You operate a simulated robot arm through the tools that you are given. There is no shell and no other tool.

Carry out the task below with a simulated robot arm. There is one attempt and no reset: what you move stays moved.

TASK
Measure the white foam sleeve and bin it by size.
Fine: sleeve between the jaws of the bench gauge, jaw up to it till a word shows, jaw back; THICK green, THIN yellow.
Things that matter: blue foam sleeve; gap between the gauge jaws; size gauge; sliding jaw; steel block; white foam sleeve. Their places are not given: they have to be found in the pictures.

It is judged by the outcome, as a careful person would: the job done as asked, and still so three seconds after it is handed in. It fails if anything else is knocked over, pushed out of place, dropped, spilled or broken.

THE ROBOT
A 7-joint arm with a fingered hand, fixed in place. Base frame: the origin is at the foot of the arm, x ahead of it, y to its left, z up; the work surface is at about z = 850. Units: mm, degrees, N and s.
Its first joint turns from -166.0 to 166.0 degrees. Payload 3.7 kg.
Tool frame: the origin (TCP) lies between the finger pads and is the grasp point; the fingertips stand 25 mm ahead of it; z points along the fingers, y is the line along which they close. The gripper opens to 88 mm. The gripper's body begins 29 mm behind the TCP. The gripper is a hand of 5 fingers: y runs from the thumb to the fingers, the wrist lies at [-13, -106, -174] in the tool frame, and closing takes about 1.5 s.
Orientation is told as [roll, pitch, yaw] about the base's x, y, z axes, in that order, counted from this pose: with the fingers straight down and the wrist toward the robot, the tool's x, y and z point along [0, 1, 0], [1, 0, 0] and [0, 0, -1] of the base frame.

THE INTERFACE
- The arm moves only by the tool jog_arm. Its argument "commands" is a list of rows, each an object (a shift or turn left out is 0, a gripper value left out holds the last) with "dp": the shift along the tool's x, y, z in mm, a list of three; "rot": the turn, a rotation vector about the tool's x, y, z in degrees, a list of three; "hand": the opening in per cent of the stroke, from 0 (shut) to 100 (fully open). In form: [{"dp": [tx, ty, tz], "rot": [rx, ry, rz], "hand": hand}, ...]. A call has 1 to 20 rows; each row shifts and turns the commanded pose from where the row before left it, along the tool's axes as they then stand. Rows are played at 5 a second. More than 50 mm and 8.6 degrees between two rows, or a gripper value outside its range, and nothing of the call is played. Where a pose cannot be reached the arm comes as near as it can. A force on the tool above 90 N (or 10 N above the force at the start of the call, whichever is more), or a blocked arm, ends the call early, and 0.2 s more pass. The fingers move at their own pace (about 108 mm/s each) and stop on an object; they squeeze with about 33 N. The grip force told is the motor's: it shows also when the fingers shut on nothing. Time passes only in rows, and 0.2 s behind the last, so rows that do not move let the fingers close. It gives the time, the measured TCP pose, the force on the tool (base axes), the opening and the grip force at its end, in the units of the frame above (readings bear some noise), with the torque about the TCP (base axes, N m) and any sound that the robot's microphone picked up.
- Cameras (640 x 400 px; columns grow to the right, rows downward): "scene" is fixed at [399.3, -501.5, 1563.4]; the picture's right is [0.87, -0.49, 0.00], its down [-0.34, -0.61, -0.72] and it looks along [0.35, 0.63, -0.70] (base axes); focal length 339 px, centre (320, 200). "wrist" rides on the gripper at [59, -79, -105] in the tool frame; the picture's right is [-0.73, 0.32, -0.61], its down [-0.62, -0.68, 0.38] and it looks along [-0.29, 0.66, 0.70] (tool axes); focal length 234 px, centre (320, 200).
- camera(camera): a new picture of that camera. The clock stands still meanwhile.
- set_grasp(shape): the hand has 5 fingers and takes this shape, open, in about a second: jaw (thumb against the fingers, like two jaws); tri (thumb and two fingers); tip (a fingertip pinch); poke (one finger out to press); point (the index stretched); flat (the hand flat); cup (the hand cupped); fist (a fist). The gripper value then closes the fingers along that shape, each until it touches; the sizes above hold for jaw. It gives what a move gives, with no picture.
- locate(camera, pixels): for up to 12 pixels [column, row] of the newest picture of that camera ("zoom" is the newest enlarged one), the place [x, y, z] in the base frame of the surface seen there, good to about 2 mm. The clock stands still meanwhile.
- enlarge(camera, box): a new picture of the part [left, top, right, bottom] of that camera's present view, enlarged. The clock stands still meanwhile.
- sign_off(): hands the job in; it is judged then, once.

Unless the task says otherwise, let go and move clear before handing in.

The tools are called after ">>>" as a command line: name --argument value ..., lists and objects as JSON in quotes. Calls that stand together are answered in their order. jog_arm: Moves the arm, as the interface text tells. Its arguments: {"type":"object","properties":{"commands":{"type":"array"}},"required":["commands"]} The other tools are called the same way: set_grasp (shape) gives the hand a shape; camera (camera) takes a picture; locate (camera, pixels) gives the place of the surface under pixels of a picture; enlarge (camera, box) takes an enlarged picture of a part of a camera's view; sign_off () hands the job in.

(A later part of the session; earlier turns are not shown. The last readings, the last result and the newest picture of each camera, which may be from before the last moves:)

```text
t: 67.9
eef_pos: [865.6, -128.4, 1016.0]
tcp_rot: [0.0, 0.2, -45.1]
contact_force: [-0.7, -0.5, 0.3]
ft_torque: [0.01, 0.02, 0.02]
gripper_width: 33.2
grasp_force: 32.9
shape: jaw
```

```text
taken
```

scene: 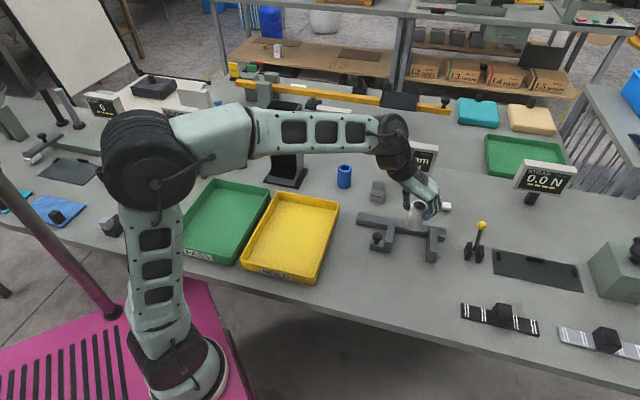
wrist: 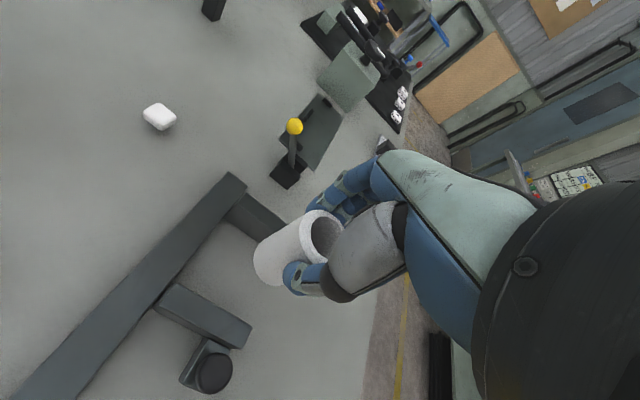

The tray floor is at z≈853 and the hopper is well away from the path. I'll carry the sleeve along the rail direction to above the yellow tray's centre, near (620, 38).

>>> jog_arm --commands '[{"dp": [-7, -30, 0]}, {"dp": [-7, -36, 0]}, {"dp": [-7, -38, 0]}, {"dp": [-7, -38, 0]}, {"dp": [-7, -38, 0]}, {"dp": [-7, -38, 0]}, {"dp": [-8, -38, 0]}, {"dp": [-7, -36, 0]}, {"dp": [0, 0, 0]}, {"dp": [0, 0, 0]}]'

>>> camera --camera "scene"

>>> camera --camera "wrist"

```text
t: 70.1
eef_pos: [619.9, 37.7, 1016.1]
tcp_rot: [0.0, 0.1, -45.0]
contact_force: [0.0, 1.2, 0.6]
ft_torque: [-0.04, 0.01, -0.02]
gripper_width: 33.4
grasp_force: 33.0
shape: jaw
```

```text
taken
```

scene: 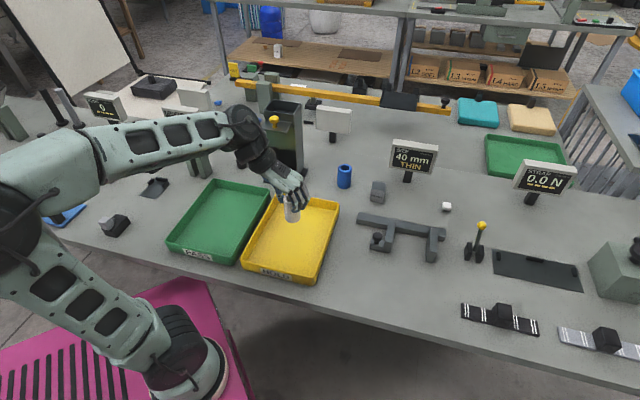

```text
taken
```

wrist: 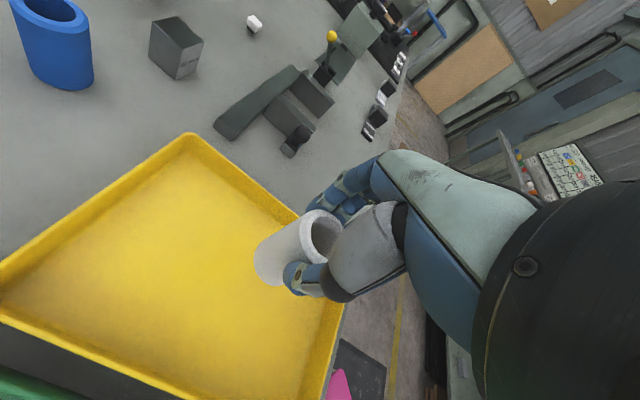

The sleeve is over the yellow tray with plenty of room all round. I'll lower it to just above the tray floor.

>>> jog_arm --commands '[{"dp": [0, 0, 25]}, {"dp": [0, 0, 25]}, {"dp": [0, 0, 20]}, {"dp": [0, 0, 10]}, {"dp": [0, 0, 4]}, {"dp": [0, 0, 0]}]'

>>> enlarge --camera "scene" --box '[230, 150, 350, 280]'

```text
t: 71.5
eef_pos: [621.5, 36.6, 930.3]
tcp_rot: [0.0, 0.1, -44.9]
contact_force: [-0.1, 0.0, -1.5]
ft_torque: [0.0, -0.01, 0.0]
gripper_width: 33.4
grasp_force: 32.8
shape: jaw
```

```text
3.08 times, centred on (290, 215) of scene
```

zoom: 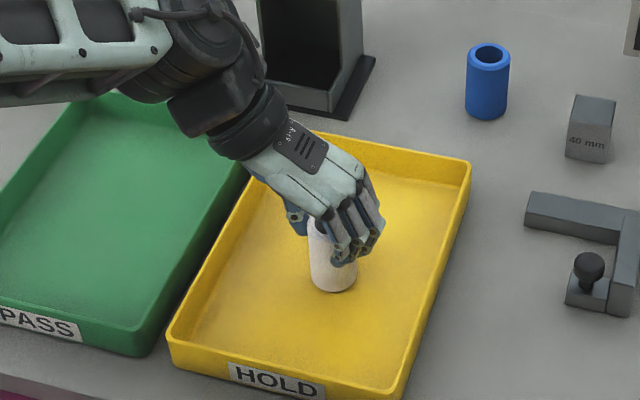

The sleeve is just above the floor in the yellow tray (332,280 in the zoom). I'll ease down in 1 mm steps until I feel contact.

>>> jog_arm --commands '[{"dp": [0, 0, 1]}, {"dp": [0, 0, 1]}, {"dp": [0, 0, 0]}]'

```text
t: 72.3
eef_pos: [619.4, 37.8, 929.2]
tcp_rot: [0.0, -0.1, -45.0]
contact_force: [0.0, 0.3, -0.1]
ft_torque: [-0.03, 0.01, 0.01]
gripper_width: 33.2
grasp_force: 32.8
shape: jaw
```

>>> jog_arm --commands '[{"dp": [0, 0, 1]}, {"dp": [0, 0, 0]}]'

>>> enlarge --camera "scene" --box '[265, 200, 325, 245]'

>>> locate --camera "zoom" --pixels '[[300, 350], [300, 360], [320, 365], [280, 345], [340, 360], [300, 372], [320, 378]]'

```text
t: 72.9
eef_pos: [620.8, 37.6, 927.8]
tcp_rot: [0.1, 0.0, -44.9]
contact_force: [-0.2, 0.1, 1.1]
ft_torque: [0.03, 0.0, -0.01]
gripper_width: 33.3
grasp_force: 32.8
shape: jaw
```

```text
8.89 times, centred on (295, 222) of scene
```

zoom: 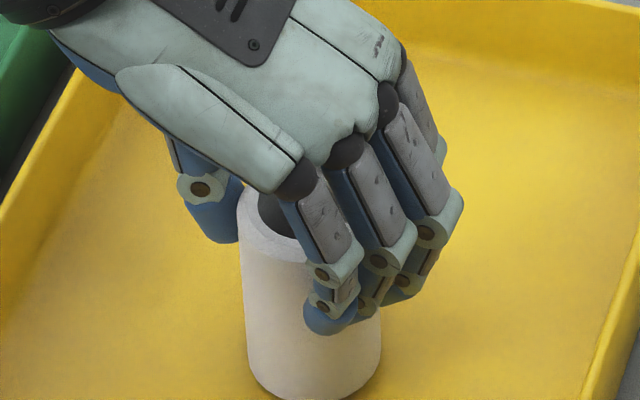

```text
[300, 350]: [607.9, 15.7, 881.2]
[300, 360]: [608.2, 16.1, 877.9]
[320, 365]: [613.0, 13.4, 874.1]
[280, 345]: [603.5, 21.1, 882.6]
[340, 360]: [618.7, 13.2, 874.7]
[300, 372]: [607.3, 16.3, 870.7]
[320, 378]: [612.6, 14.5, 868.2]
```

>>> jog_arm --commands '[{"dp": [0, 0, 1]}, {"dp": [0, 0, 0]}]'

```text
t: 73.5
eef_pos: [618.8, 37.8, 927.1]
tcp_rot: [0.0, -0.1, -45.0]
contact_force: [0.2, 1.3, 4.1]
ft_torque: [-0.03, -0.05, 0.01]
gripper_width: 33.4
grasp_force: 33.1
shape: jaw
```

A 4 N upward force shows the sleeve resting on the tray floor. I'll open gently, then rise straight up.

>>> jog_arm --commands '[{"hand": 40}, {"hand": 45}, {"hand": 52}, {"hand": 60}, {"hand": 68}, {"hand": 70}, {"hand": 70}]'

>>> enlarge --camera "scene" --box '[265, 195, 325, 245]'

####################

# Problem details
Locate the string "gauge" in the listing above and copy every line where it occurs.

# Task answer
Fine: sleeve between the jaws of the bench gauge, jaw up to it till a word shows, jaw back; THICK green, THIN yellow.
Things that matter: blue foam sleeve; gap between the gauge jaws; size gauge; sliding jaw; steel block; white foam sleeve. Their places are not given: they have to be found in the pictures.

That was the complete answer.